— start of Input material —

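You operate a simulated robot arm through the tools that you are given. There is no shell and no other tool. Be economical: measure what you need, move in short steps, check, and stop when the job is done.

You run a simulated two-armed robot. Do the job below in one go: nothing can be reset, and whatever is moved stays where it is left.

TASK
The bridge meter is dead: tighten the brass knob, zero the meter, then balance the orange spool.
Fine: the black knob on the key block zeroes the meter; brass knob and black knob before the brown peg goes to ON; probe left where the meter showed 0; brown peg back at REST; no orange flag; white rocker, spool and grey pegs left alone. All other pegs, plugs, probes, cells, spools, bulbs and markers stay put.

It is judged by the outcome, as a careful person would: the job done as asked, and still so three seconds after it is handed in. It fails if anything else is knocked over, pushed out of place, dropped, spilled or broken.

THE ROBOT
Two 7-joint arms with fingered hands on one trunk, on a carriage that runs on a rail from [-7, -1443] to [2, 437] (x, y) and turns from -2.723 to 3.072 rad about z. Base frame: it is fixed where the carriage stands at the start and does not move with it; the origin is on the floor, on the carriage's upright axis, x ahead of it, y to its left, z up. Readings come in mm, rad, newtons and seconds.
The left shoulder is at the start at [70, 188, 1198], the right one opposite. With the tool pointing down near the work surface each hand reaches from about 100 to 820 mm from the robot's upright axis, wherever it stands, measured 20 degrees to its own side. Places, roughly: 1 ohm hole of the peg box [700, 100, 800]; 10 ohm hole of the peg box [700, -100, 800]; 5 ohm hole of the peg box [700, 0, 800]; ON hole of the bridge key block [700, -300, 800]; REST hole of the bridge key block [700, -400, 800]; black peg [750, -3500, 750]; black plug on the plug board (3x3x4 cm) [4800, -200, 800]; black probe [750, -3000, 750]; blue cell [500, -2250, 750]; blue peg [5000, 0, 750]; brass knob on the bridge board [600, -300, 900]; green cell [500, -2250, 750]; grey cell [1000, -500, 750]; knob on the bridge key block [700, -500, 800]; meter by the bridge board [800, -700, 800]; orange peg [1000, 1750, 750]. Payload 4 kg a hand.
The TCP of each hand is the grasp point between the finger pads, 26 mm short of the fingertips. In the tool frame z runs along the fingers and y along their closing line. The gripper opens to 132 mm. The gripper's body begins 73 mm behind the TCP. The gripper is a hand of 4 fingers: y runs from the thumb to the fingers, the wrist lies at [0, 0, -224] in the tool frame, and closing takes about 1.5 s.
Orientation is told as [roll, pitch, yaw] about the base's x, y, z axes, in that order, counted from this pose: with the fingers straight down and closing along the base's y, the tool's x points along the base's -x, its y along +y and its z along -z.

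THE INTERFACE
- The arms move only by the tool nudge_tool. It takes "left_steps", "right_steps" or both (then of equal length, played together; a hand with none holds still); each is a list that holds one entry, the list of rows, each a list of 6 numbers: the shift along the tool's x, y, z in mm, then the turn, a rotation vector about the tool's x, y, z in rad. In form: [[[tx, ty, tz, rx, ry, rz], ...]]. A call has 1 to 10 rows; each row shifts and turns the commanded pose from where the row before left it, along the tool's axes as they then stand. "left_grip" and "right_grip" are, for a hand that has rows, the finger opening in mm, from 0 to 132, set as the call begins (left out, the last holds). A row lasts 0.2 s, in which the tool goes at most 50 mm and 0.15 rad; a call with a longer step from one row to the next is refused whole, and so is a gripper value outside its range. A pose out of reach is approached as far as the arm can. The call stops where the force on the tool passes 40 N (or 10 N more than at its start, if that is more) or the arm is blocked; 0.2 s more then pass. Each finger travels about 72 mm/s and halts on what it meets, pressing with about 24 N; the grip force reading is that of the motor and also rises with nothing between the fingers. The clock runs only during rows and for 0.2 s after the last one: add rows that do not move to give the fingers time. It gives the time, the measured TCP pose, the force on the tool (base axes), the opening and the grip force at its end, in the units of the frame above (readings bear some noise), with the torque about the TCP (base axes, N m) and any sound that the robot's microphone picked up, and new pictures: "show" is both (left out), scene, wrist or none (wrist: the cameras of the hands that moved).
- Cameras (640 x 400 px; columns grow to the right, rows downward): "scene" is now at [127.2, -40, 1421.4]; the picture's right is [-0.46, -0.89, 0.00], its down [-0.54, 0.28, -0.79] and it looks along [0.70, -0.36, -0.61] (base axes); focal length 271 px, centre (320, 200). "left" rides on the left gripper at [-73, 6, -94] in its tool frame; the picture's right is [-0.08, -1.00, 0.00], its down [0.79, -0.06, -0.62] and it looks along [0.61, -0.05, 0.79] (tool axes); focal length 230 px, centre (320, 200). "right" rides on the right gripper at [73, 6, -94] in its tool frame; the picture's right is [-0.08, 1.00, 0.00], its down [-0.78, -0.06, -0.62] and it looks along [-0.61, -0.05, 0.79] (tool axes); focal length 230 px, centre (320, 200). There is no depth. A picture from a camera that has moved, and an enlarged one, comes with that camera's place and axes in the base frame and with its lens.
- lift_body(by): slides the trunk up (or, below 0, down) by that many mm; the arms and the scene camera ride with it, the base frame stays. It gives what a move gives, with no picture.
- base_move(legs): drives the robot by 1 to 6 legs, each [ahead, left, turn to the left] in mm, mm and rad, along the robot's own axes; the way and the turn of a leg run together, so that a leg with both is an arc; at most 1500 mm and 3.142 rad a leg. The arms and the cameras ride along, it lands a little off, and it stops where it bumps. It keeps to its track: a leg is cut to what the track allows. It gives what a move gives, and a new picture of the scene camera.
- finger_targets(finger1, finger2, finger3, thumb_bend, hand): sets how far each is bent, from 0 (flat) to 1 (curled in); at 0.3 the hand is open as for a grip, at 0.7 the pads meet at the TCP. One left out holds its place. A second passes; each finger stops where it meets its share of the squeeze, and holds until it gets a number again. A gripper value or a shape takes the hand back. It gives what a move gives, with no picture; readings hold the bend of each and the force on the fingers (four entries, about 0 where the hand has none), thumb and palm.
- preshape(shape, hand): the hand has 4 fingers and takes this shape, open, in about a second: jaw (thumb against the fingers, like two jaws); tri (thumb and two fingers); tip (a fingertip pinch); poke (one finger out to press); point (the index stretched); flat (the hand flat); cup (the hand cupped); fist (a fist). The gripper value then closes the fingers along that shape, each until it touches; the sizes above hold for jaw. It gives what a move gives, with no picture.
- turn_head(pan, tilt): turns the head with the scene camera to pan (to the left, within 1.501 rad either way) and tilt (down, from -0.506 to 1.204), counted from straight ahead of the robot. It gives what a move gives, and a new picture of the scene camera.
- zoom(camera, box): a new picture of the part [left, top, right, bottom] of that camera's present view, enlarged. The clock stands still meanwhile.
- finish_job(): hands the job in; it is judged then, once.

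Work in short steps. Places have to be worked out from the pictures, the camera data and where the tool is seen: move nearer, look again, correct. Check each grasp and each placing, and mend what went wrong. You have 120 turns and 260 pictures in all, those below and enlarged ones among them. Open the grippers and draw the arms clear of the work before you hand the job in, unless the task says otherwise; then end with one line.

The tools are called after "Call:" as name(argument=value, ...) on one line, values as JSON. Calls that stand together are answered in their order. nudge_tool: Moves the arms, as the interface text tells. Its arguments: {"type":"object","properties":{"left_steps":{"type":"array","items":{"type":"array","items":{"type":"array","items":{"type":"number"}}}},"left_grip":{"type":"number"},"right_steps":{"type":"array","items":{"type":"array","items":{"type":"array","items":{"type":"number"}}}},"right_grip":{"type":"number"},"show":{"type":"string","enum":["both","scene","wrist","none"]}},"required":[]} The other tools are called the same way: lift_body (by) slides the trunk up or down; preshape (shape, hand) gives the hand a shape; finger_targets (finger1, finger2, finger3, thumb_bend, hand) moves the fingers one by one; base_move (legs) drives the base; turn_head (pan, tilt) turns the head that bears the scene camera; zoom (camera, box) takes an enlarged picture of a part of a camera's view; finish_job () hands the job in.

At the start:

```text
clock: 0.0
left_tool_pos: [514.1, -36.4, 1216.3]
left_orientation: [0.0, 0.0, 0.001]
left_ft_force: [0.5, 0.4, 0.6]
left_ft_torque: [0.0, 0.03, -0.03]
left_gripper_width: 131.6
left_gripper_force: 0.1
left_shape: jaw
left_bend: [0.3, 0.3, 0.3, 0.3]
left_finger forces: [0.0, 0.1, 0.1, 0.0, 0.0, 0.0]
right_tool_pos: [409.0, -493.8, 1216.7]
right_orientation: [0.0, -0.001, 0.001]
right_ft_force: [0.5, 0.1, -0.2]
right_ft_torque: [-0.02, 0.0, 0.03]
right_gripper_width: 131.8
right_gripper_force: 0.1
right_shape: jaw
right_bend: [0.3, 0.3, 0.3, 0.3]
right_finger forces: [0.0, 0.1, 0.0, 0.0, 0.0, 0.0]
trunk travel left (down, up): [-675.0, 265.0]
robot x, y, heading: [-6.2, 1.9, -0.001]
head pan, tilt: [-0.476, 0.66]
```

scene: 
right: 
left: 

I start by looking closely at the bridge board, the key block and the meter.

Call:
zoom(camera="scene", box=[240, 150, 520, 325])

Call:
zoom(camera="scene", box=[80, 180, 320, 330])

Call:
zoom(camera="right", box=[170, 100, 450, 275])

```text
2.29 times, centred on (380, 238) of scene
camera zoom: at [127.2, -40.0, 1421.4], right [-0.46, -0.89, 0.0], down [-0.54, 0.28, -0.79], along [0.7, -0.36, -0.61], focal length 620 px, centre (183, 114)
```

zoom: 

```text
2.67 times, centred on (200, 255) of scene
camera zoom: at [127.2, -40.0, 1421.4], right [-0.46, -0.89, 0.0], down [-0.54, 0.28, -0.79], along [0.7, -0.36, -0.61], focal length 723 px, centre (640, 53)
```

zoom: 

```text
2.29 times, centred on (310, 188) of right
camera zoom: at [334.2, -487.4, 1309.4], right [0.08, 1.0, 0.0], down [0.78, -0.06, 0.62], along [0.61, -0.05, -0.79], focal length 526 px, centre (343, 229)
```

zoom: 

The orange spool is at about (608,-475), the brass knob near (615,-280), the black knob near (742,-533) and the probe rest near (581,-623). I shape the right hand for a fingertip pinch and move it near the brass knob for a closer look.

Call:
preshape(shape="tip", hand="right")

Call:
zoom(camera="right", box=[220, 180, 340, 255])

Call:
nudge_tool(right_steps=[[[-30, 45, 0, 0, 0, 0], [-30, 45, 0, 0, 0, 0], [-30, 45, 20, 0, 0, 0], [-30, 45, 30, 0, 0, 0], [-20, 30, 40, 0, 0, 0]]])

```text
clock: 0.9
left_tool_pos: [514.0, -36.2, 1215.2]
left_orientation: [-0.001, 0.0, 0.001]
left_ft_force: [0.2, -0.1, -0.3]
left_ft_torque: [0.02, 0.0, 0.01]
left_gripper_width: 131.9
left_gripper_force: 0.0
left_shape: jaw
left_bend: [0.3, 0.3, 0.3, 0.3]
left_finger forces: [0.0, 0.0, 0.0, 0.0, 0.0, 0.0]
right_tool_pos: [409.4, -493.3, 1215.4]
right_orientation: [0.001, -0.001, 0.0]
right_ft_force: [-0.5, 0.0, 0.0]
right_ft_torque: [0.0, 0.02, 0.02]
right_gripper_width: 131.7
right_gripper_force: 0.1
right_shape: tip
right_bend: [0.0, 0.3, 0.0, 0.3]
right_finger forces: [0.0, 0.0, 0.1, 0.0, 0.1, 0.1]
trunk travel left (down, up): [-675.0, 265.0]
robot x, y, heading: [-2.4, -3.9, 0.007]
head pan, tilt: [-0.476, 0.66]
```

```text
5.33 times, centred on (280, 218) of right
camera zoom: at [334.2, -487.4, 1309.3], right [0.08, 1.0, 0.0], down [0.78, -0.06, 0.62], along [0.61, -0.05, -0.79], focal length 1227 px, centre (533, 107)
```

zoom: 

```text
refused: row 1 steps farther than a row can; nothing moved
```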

— end of Input material —
— start of Input material —

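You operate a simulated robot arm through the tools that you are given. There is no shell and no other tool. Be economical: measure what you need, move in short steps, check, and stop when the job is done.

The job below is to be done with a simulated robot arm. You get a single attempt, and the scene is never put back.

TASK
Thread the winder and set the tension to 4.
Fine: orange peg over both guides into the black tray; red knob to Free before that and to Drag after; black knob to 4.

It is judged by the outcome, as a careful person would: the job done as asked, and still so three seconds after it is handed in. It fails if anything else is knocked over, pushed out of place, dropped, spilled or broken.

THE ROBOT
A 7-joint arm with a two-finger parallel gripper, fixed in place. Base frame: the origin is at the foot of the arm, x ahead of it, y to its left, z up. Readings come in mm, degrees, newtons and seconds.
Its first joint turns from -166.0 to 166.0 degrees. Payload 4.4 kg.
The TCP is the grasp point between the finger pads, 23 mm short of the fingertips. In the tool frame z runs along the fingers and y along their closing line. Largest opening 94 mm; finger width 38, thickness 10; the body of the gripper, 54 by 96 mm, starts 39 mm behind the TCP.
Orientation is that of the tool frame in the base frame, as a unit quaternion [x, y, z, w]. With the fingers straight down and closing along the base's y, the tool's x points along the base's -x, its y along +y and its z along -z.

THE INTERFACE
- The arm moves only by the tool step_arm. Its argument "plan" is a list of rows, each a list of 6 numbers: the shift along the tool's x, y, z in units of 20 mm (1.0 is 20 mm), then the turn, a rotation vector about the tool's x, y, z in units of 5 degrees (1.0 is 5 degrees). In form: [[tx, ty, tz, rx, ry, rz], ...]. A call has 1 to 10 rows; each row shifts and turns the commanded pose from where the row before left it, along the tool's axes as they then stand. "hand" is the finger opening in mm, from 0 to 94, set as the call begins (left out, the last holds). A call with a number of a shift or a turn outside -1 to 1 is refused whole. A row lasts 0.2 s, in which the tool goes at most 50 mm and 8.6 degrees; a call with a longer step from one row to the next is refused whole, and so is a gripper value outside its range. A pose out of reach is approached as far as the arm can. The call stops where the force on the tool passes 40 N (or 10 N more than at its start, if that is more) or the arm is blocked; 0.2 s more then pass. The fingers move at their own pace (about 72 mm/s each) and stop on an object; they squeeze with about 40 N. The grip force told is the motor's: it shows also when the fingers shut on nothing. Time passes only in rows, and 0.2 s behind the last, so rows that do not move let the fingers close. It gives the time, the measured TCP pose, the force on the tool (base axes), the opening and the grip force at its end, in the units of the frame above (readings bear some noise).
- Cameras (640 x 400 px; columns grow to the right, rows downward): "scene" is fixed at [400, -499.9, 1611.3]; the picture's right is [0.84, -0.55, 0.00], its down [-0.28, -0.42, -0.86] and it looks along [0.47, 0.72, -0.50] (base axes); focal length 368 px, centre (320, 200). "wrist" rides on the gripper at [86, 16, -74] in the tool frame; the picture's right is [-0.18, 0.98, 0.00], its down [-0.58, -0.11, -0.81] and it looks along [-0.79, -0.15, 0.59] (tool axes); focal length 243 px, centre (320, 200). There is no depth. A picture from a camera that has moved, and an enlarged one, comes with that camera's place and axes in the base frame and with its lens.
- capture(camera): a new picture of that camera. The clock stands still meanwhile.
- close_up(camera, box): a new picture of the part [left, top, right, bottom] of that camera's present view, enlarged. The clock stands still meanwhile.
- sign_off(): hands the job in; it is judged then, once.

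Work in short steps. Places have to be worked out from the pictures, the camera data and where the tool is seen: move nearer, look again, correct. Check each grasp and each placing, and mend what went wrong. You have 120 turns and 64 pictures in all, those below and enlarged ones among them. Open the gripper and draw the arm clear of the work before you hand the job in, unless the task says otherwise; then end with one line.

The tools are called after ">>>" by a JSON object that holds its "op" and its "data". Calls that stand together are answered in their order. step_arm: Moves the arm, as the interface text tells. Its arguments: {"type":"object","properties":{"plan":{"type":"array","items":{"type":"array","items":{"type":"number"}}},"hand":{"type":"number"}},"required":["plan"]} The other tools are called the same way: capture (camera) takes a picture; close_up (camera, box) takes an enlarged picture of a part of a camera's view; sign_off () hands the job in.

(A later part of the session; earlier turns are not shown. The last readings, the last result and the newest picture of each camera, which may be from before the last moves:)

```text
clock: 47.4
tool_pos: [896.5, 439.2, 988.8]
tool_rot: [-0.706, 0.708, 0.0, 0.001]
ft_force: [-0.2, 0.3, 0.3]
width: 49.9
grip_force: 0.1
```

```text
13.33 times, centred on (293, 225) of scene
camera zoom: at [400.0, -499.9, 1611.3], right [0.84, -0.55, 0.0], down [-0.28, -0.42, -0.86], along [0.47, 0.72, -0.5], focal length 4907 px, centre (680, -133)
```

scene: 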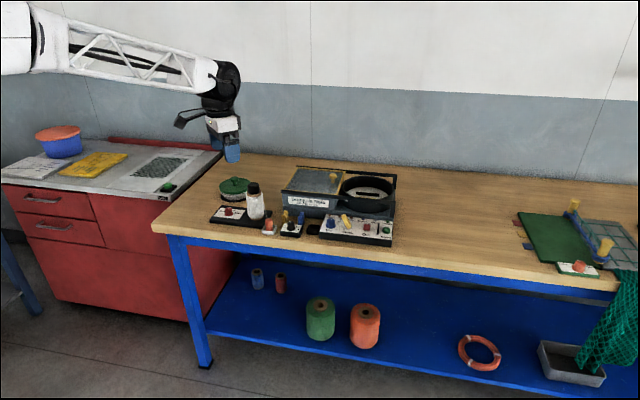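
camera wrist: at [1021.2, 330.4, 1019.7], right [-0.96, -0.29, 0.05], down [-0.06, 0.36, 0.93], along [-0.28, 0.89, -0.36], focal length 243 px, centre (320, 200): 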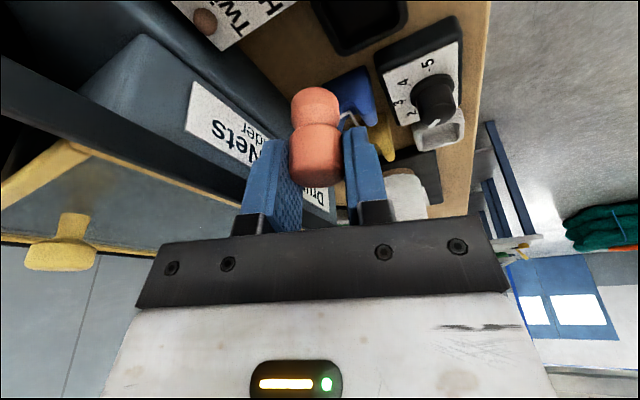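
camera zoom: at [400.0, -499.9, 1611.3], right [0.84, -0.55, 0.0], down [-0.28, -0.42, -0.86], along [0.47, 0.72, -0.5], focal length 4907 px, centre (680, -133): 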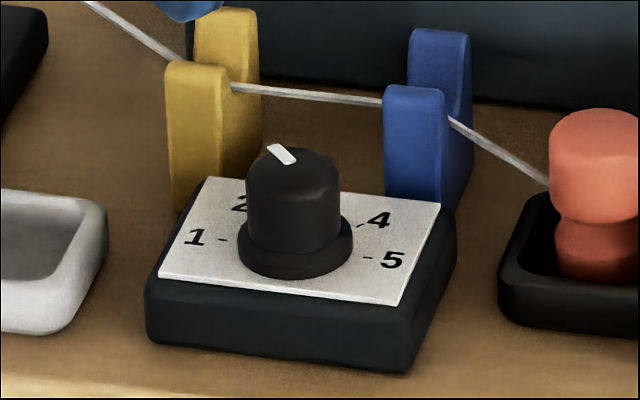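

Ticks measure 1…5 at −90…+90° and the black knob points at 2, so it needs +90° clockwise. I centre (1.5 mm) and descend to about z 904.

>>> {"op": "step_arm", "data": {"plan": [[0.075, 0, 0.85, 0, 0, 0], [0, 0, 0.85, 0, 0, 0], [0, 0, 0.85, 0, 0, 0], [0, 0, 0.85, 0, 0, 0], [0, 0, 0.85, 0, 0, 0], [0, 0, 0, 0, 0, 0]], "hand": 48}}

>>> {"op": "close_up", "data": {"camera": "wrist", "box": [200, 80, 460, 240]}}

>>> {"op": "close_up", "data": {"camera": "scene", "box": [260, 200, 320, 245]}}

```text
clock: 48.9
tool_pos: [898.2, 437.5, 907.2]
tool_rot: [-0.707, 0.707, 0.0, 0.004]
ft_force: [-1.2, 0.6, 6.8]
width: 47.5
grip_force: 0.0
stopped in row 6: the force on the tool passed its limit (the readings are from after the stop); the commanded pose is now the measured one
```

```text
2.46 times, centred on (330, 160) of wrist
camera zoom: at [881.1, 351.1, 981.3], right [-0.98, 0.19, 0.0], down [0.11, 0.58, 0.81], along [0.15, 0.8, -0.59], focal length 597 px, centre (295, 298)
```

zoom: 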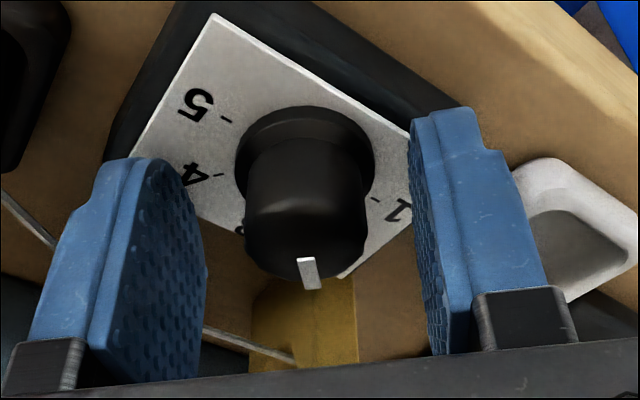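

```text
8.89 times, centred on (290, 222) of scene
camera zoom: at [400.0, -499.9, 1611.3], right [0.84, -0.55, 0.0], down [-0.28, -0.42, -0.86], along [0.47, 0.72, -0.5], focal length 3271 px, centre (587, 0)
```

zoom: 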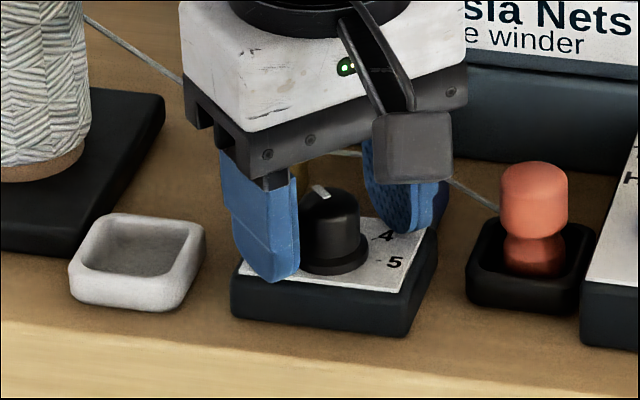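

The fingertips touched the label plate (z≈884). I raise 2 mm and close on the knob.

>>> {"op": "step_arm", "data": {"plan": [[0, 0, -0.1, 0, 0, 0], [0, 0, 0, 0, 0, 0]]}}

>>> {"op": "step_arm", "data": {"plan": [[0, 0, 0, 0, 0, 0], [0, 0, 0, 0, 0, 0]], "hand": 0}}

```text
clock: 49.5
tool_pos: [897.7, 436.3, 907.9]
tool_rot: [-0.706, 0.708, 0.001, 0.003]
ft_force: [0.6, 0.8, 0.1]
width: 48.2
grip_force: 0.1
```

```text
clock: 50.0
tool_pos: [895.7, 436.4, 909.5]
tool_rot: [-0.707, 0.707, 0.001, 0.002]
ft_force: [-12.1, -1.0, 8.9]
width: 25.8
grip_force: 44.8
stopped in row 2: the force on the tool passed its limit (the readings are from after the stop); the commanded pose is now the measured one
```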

— end of Input material —
— start of Input material —

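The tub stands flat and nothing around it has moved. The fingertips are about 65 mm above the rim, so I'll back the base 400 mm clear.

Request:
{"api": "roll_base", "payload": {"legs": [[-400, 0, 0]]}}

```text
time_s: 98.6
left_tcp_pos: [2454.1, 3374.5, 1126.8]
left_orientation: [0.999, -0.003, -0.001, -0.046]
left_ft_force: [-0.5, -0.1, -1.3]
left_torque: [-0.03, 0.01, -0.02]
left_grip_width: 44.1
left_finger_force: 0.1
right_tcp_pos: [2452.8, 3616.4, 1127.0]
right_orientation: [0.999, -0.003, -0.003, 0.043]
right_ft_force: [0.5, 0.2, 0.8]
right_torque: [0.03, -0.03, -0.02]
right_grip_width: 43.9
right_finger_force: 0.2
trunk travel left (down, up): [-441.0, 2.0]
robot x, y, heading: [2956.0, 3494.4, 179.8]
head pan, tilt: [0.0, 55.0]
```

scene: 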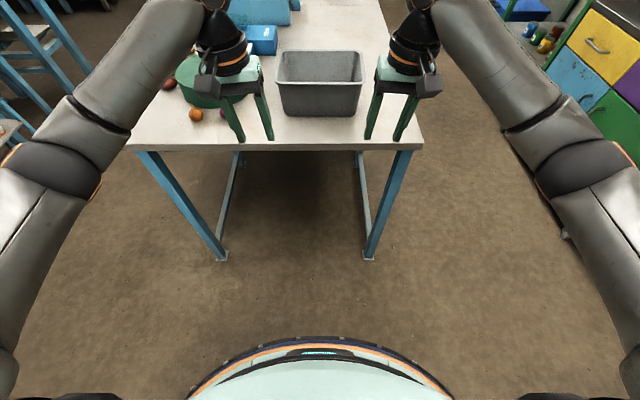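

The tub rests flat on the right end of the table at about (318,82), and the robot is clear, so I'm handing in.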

— end of Input material —

## Task 1
Start with the line that includes "(A later part" and finish with the line that includes "camera wrist: at": reproduce those lines exactly, nothing before or after, and omit any pictures.

— start of Text segment —

Now that the Center for Medicare & Medicaid Services (CMS) has expanded the multiple procedural payment reduction (MPPR) for diagnostic imaging to include the professional component (PC), practices face a number of challenges, including defining what constitutes separate PC sessions and how to best comply with this policy change in day-to-day operations, according to Ezequiel Silva, III, MD, of the University of Texas Health Science Center at San Antonio.
“The PC MPPR expansion serves as another example of a misguided CMS policy, the practical ramifications of which were not thoroughly considered upon implementation,” wrote Silva in an article published in the May issue of the Journal of the American College of Radiology . “Now that the policy is in place, practices are faced with new challenges regarding the billing of multiple studies and the evaluation of the compliance risks involved.”
The first challenge for practices is simply figuring out the definition of a separate PC session, according to Silva. In certain cases, the -59 modifier can be used with the procedure code to indicate distinct services that occurred on the same date, but CMS guidance is a little murky on the criteria for differentiating when it would be appropriate to use the code. Silva explained that the guidelines do say that PC MPPR never applies when different radiologists each provide separate interpretations and that when interpretations are provided at the same time, the PC MPPR always applies.
“Therefore, the only instance in which interpretations performed by the same physician on the same date would be considered separate is when the interpretations occur at ‘widely different times,’” wrote Silva, who acknowledged that practices will have to establish some objective criteria to define separate sessions based on differences in interpretation time.

— end of Text segment —

## Task 2
I need the text segment continued from the place where it stops.

## Answer 1
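(A later part of the session; earlier turns are not shown. The last readings, the last result and the newest picture of each camera, which may be from before the last moves:)

```text
clock: 47.4
tool_pos: [896.5, 439.2, 988.8]
tool_rot: [-0.706, 0.708, 0.0, 0.001]
ft_force: [-0.2, 0.3, 0.3]
width: 49.9
grip_force: 0.1
```

```text
13.33 times, centred on (293, 225) of scene
camera zoom: at [400.0, -499.9, 1611.3], right [0.84, -0.55, 0.0], down [-0.28, -0.42, -0.86], along [0.47, 0.72, -0.5], focal length 4907 px, centre (680, -133)
```

scene: 
camera wrist: at [1021.2, 330.4, 1019.7], right [-0.96, -0.29, 0.05], down [-0.06, 0.36, 0.93], along [-0.28, 0.89, -0.36], focal length 243 px, centre (320, 200): 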

## Answer 2
Next, practices will have to incorporate the determination of same versus different PC sessions into daily operations. Silva wrote that this could be done by the interpreting radiologist on the radiology report, or retrospectively by a coder. Since there are a number of complications with either approach—available data for coders, such as dictation time, may be misleading as to when interpretation actually occurred, for example—a hybrid approach featuring communication between radiologists and coders is most likely, according to Silva.
Finally, practices will have to determine how aggressively they will seek to identify different PC sessions. Simply accepting a 25 percent reduction on all affected multiple studies would not make much financial sense, as identifying even a single MPPR-exempt case in an hour of review time for a coder would compensate the extra effort. Being overly aggressive, however, and appending the -59 modifier to every case, or having different physicians provide interpretations in each case to bypass the PC MPPR, could lead to greater scrutiny, wrote Silva.
There may be some hope on the horizon in the form of the Diagnostic Imaging Services Access Protection Act, which would eliminate the PC MPPR if passed into law. “The [American College of Radiology] is working diligently to ensure that Congress recognizes the undue burden this flawed policy is having on radiologists,” said Silva in an email interview , though he said practices should not take it for granted that the PC MPPR will be discarded.
“I would advise practices to assume the PC MPPR will affect their billing operations indefinitely and plan accordingly,” he said.